While I don’t wish to belabor the point too much, I’ll add that not all is cause for alarm. Many of the good things about early modernity are also true today.

In 1850, Fr. Faber gave a series of lectures to his spiritual sons at the London Oratory. His subject was “The Spirit and Genius of St. Philip Neri.” The second lecture includes a long consideration of St. Philip as the “representative saint of modern times” (Faber 38). Faber argues,

The very essence of heresy and schism is constantly found in the disobedient and antiquarian worship of some pet past ages of the Church, in contradistinction to the present age, in which a man’s duties lie, and wherein the spirit and vigour of the living Church are in active and majestic energy. The Church of a heretic or schismatic is in books and on paper…A Catholic, on the contrary, belongs to the divine, living, acting, speaking, controlling Church, and recognizes nothing in past ages beyond and edifying and instructive record of a dispensation, very beautiful and fit for its day, but under which God has not cast his lot, and which, therefore, he has no business to meddle with or to endeavour to recall. One age may evoke his sympathies, or harmonize with his taste, more than another. Yet he sees beauty in all and fitness in all, because his faith discerns Providence in all. (Faber 40-41).
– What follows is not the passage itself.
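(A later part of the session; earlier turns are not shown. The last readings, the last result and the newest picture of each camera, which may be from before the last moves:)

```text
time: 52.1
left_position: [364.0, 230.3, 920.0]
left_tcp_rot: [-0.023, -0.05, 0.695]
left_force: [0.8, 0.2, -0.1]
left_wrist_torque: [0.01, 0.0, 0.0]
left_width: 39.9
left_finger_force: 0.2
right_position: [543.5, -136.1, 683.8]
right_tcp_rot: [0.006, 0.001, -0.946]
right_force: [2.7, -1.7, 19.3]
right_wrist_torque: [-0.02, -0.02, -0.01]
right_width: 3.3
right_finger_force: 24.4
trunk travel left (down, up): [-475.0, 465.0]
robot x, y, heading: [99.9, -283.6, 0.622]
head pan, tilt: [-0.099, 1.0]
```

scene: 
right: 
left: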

Dreher would do well to note Fr. Faber’s point. The uncharitable pessimism that animates so much of The Benedict Option is not entirely misbegotten, but certainly falls short of the truth. And why? In part, because Dreher never mentions Church history. His historical narrative of Christianity in Western culture overlooks the actual ways that Christians have responded to modernity since the 16th century. Fr. Faber does not. Instead, he writes,

…it is plain that we are in possession of a great many more doctrinal definitions than we were; the limits of theological certainty are immensely extended. Just as verified observations have extended the domain of the physical sciences, so the number of truths which a believer cannot, without impiety, or in some cases formal heresy, reject, has added to the domain of theology…Now this greater body of certain dogmatic teaching must necessarily influence the whole multitude of believers. It it tells upon literature; it tells upon popular devotion; it tells upon practice…and lastly, it tells upon ecclesiastical art…Neither, in speaking of Modern Times, must we omit to notice the natural connection there is between an increased knowledge of dogma, and the spirit of reverent familiarity in devotion, which has been so prominent a feature in the later Saints.  The more extended the vision of faith becomes, th more familiar a man necessarily grows with the sacred objects of which that faith so infallibly assures him…We must not omit then to name the increase and greater universality of mental prayer, the more generally adopted systematic methods of self-examination, the more common practice of spiritual reading, the ways of hearing mass, the obligation of meditation made the condition in most cases of gaining the indulgences of the Rosary, and other things which are all so many marks of what is called nowadays the increased “subjectivity” of the Modern Mind.(Faber 44-46, 49-50).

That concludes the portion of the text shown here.